• Instructions for the task
All the data below goes into the copy word for word, but the pictures don't.
===== Data
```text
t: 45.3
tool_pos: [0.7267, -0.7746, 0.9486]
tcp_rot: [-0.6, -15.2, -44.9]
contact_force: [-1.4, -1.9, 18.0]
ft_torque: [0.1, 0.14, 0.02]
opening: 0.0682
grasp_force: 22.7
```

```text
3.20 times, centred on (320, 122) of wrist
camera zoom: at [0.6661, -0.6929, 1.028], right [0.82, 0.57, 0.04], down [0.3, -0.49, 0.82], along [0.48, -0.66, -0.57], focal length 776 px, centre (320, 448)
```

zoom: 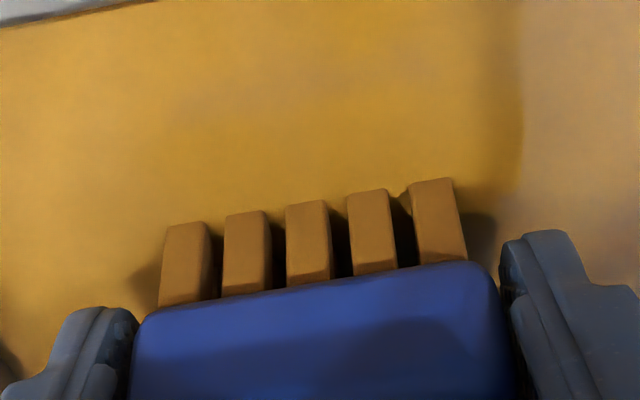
==========
• Response
```text
t: 45.3
tool_pos: [0.7267, -0.7746, 0.9486]
tcp_rot: [-0.6, -15.2, -44.9]
contact_force: [-1.4, -1.9, 18.0]
ft_torque: [0.1, 0.14, 0.02]
opening: 0.0682
grasp_force: 22.7
```

```text
3.20 times, centred on (320, 122) of wrist
camera zoom: at [0.6661, -0.6929, 1.028], right [0.82, 0.57, 0.04], down [0.3, -0.49, 0.82], along [0.48, -0.66, -0.57], focal length 776 px, centre (320, 448)
```

zoom: 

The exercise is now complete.